Management's Discussion and Analysis
For the three and six months ended March 31, 2025 and 2024
(Expressed in Canadian dollars, unless otherwise noted)
RELATED PARTY TRANSACTIONS
Key management personnel
Key management personnel include those persons having authority and responsibility for planning, directing and controlling the activities of the Company, and comprises the Company's President and Chief Executive Officer, Chief Financial Officer, President Peru, and Senior Vice President Corporate Affairs and Corporate Secretary and Directors.
Key management compensation for the three and six months ended March 31, 2025 and 2024 is comprised of the following:
| Three months ended March 31, | Six months ended March 31, | |||
|---|---|---|---|---|
| 2025 | 2024 | 2025 | 2024 | |
| Share-based compensation | $ 369,908 | $ 559,265 | $ 970,794 | $ 559,265 |
| Salaries and benefits | 368,351 | - | 368,351 | - |
| Professional fees | - | 134,841 | 156,605 | 254,024 |
| $ 738,259 | $ 694,106 | $ 1,495,750 | $ 813,289 |
Professional fees relate to the following related party transactions with the Company or Company controlled entities during the period:
a) Stephen Brohman was the Company's CFO until January 2, 2025. He is a principal of Donaldson Brohman Martin CPA Inc. ("DBM CPA"), a firm in which he has significant influence. DBM CPA provides the Company with accounting and tax services.
b) David Fincham was Company's CEO until October 2024.
c) Dr. Leandro Echavarria was the Company's VP of Exploration until January 7, 2025. He has significant influence of LE Geological Services USA. ("LE Geo") that provided geological services to the Company.
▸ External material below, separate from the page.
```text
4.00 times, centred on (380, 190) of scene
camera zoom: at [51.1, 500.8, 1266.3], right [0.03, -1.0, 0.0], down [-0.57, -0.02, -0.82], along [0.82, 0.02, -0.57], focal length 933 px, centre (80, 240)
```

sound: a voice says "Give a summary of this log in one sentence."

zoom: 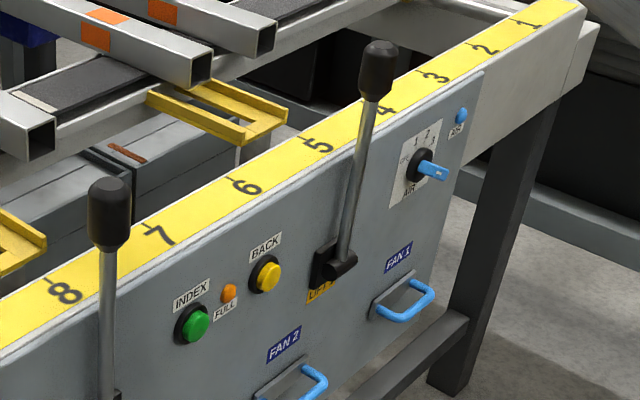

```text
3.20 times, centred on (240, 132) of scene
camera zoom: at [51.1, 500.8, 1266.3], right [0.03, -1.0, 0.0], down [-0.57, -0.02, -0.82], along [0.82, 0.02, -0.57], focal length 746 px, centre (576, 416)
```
As of March 31, 2025, there were no outstanding amounts receivable from or payable to the key management personnel noted above. As of March 31, 2024, accounts payable and accrued liabilities included $61,840 due to key management personnel referred to above.
Related party arrangement
In October 2024, the Company entered into an arrangement to share office space, equipment, personnel, consultants and various administrative services with other companies (Titan Mining Corporation, Augusta Gold Corp. and Armor Minerals Inc.) related by virtue of certain directors and management in common. These services have been provided through a management company equally owned by the related companies. Costs incurred by the management company are allocated and funded by the shareholders of the management company based on time incurred and use of services. All of the parties have jointly entered into a rental agreement for office space. If the Company's participation in the arrangement is terminated, the Company will be obligated to pay its share of the rent payments for the remaining term of the office space rental agreement. The Company's obligation for future rental payments if the Company's participation in the arrangement was terminated on March 31, 2025, was approximately $355,300 (September 30, 2024 - $nil), determined based on the Company's average share of rent paid in the immediately preceding 12 months.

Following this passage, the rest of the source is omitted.